There are two solid resources for understanding network drivers in Linux. One is the existing source code for open source drivers. Certainly there's some hardware specific code in their, but more importantly, there is a lot of information about how these drivers interact with the OS.

The other resource is a book available on Safari called "Linux Device Drivers". It was originally printed in 2005 (the third edition), but I have yet to find another resource that contains as much information - specifically in Chapter 17.

To be fair, I'm not really looking at building a Network Driver - but instead an ethernet driver. The difference being that I'm only interested in the ethernet specifics of building a Network Driver for Linux. Semantics for some of us. An important distinction for others.

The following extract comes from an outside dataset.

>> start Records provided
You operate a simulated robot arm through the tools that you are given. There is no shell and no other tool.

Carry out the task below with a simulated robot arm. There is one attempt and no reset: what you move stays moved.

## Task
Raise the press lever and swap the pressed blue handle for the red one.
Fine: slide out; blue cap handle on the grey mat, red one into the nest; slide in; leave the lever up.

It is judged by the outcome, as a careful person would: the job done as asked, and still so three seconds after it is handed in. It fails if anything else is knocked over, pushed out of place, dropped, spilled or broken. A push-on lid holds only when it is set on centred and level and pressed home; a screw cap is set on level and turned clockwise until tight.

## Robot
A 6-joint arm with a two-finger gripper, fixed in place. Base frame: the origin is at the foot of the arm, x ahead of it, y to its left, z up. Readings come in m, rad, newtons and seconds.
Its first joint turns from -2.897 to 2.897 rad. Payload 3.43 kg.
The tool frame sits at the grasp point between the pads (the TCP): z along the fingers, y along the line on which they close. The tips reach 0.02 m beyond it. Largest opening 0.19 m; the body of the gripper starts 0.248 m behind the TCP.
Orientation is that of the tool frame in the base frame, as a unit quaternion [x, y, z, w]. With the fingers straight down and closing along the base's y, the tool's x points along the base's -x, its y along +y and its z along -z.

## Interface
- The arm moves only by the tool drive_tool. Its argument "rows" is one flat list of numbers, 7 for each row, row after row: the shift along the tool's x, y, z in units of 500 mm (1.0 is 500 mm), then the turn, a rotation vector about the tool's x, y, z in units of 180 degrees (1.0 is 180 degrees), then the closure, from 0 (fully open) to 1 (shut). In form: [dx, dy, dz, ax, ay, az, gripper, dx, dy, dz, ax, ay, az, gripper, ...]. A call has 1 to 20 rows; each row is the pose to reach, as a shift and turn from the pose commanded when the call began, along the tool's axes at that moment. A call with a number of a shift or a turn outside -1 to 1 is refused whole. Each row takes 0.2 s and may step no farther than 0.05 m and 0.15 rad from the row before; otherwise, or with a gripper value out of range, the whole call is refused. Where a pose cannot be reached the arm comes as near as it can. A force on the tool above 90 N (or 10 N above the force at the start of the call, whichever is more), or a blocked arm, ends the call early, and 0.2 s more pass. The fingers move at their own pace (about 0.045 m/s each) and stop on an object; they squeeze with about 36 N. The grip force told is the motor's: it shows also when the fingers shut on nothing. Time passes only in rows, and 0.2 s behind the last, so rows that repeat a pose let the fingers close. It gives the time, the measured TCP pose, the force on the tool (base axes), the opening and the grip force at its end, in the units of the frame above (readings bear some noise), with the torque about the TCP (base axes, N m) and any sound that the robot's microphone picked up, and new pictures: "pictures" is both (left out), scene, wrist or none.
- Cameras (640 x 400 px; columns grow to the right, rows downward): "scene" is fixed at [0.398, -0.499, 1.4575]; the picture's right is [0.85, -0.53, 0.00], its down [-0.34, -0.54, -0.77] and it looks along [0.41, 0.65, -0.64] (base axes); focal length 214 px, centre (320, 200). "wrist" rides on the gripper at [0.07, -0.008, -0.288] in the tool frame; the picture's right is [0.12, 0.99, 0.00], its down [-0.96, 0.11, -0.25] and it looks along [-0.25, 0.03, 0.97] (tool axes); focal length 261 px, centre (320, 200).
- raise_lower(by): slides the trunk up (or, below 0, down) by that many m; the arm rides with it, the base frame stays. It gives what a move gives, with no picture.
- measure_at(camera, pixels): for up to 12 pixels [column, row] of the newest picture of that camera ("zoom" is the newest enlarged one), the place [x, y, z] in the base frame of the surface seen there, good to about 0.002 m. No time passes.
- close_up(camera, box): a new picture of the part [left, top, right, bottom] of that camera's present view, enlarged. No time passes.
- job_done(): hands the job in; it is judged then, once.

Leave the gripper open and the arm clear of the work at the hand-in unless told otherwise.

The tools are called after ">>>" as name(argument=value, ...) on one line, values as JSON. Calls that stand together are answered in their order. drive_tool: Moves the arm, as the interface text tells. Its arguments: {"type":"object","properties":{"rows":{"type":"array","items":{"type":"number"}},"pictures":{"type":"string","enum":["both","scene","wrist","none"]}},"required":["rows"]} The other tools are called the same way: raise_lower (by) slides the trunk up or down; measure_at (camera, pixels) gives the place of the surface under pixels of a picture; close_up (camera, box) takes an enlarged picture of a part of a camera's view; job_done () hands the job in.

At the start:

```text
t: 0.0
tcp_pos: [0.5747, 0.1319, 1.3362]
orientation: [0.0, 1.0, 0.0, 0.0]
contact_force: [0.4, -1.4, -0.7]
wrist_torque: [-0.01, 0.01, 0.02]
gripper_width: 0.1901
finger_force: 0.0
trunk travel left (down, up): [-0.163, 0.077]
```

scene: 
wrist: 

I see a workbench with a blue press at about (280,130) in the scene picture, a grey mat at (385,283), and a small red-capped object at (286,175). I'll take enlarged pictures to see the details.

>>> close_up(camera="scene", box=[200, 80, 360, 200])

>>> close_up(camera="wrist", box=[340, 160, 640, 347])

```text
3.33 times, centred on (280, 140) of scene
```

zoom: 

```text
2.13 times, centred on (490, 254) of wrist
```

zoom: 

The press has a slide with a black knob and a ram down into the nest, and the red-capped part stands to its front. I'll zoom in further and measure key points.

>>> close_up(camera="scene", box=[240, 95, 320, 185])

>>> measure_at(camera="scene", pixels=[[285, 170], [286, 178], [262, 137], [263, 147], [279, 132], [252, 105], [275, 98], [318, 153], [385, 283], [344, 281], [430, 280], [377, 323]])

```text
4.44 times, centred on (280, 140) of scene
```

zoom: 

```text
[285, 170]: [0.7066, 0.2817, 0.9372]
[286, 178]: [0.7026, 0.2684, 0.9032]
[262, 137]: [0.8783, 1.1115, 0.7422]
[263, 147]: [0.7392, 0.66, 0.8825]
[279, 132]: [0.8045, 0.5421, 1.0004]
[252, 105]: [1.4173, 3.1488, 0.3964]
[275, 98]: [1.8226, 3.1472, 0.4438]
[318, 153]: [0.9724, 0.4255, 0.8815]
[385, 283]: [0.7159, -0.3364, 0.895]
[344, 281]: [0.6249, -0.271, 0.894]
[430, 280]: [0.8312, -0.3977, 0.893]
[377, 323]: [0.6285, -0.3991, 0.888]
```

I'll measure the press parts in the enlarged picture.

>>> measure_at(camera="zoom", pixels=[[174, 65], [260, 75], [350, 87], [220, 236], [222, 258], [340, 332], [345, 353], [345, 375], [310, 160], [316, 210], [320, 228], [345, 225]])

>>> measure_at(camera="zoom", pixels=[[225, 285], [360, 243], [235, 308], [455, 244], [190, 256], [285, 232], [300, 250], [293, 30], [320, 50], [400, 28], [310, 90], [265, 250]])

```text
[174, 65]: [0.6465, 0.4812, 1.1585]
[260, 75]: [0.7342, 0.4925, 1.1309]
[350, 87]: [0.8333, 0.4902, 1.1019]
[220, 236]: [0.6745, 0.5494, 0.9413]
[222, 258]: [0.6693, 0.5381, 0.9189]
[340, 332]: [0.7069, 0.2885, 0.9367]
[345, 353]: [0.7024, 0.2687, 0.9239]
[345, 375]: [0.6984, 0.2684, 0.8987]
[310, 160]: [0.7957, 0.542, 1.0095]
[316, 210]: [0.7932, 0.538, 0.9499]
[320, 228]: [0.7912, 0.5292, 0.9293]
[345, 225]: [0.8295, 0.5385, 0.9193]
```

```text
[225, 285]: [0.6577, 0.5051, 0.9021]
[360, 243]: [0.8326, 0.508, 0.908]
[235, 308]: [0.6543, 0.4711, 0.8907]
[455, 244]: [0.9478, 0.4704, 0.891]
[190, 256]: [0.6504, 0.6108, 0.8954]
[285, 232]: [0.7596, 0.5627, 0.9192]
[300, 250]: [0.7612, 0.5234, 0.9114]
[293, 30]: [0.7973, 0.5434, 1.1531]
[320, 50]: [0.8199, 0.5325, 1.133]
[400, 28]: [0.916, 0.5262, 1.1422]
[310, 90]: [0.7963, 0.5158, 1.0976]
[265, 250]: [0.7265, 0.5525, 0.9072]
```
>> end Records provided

From my basic review, it looks like there are just three important areas that need to be addressed for basic functionality:

  1. initialization/destruction
  2. data structures
  3. functions to manage data

For my purposes, I'm looking at providing a loopback device that does not look like a loopback device on first inspection. The reason for this is that I want to have a fully configurable primary ethernet device - so things like running oracle over dhcp, putting a configurable MAC Address in environments where this is not possible (i.e. VMs), and testing network functionality over a 'real-ish' network device are all possibilities.

Initialization

int drivername_init_module(void)

This seems to be the function that creates the device. From within this function - at least in the examples provided by the book I'm staring at, alloc_netdev is called. You pass in the size of your data structure, the prefix for your structure, and your own personal initialization function.

Once the network device is allocated, you must register the device by calling the function register_netdev.